The default calendar application for Mac OS X is iCal. This application stores all the data in the user's Library/Calendars folder, except in version 10.4. In Mac OS X 10.2 and 10.3 each calendar was represented by a .ICS file with the name of the calendar in the user's Library/Calendars folder. These files can be read either as text or with a calendar application.

In Mac OS X 10.4 this schema changed. Now the information is stored in the user's Library/Application Support/iCal folder. This folder contains several .calendar folders that represent each separate calendar. The information about which calendar is which is specified in the info.plist file contained in each folder. The data is stored in the corestorage.ics file also located in that folder.

Additionally, each event is also stored in the user's Library/Caches/Metadata/iCal folder. These are also broken down into folders for each calendar as well, although they do not seem to correlate the UUID values that each folder has for a name. In the cache, subfolders are individual .icalevent files, which are binary plist files that can be viewed with Plist Editor with no issue.

Mac OS X 10.5 changes the data storage location back to the user's Library/Calendars folder.

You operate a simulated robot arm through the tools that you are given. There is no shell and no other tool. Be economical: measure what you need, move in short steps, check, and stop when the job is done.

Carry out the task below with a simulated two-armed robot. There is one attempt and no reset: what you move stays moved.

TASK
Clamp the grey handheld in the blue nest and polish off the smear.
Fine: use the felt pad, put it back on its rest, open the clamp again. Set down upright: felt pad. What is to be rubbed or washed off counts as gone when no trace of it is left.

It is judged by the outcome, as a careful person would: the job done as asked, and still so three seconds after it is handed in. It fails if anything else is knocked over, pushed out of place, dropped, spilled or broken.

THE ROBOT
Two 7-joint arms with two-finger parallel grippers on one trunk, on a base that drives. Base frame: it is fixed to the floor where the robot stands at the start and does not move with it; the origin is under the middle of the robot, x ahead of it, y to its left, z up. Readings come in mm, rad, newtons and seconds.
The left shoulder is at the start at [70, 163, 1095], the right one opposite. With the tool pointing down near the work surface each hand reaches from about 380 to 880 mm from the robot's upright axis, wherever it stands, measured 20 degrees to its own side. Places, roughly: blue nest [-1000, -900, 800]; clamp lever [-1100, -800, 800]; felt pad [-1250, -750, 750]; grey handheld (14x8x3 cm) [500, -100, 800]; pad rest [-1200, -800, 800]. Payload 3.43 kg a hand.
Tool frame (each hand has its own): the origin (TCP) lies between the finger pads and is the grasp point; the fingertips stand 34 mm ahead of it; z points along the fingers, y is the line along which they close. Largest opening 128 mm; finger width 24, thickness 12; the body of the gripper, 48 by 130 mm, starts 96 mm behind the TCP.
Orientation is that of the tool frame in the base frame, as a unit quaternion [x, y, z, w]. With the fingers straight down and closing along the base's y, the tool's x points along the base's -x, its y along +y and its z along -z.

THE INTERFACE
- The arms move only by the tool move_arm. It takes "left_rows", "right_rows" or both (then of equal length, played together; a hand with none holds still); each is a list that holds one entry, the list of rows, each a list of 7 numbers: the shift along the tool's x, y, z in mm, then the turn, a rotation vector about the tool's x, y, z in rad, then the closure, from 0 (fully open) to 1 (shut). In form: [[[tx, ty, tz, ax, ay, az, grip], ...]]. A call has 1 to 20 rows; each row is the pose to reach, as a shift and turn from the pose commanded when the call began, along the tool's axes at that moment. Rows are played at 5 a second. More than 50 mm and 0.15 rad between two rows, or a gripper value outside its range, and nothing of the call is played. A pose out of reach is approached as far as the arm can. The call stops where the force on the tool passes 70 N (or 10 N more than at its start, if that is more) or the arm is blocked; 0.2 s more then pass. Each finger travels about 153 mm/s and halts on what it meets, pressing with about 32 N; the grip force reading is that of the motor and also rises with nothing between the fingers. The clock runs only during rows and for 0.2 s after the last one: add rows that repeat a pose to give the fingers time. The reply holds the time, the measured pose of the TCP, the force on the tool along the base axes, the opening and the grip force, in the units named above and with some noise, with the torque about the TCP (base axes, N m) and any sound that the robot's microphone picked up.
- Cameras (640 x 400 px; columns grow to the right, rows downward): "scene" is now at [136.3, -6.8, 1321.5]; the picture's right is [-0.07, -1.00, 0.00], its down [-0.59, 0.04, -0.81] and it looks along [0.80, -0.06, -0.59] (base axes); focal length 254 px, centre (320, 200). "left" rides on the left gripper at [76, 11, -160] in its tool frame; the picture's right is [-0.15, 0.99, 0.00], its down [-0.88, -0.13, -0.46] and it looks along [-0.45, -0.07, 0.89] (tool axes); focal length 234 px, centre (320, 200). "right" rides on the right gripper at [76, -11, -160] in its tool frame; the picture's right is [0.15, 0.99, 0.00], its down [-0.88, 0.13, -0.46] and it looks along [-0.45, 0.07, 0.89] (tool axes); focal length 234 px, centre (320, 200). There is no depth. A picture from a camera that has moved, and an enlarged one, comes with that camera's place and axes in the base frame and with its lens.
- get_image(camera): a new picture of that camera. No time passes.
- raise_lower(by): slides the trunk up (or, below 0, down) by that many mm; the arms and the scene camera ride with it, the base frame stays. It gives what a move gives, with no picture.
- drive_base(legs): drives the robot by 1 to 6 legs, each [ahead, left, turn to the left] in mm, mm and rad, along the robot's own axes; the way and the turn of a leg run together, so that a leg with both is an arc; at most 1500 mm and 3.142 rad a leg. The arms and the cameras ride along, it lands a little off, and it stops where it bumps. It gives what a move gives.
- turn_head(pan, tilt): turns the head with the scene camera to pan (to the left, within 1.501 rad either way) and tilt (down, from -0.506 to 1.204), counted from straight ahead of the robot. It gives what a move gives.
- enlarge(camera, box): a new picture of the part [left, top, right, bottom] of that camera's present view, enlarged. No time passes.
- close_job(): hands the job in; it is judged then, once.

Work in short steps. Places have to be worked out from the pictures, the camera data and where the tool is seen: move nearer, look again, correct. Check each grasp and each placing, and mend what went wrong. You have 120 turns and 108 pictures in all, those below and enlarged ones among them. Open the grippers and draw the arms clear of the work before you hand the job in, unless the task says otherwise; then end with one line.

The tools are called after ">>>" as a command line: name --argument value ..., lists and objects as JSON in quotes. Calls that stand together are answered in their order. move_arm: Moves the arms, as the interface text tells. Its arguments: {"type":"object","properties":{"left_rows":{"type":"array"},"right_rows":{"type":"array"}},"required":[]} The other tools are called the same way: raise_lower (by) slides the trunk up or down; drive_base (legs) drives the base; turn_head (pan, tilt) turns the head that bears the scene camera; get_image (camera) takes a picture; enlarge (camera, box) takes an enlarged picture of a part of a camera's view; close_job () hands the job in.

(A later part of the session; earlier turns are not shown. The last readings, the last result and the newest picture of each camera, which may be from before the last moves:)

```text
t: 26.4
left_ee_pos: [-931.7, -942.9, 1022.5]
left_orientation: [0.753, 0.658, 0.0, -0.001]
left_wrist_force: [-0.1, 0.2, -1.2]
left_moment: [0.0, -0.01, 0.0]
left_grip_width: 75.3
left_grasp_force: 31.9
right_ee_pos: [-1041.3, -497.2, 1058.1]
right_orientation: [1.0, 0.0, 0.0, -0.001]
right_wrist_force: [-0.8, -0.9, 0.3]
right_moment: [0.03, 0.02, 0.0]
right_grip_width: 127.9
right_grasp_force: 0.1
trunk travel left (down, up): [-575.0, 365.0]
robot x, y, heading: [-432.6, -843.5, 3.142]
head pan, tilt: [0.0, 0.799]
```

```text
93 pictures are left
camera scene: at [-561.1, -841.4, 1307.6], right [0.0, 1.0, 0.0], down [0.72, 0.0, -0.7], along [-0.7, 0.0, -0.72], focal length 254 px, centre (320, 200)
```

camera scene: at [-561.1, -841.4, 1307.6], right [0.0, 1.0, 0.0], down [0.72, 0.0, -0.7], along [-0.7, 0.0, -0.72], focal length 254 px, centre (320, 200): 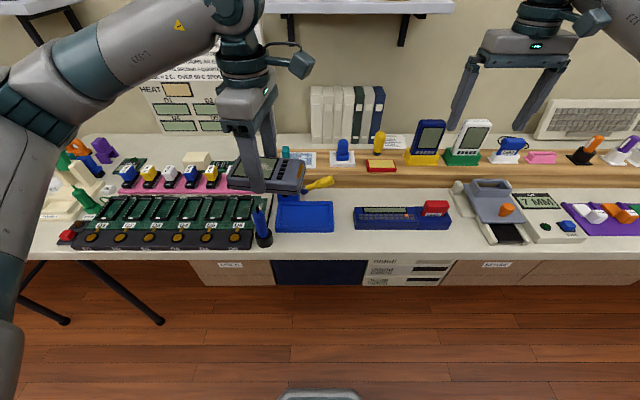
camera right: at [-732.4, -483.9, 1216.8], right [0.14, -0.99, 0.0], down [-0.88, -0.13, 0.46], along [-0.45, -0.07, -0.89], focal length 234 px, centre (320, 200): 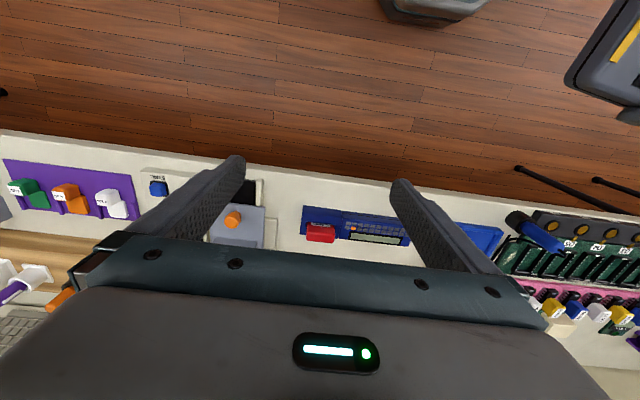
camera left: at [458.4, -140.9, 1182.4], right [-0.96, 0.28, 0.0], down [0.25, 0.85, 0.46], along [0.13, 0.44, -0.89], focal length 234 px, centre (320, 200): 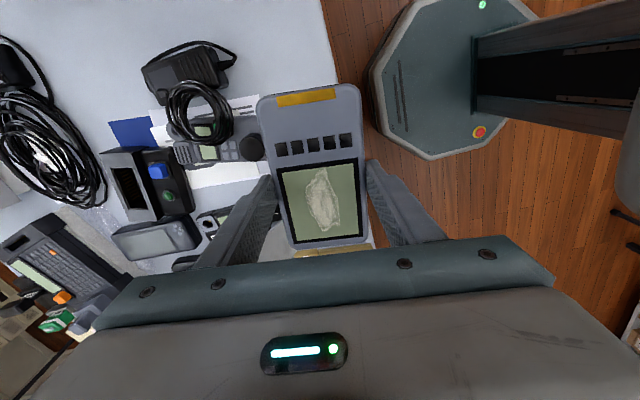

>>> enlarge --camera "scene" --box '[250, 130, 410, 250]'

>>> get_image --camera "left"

A new file Calendar Cache is an SQLite database file that shows all the calendars integrated into one file as shown in Figure 7.11. Each calendar still has an individual folder with an info.plist file to identify the calendar.

For each calendar there is an Events folder named with a UUID value that contains each event in the calendar broken down into individual .ICS files as shown in Figure 7.12.

It is possible to see older versions of the calendar information stored in Mac OS X 10.5, so do not be surprised if there is data in the user's Library/Caches/Metadata/iCal or Library/Application Support/iCal. However, keep in mind that this is often older data, and most likely not with what the user is currently interacting. Although this may seem confusing and add work, it does provide a glimpse to previous activity.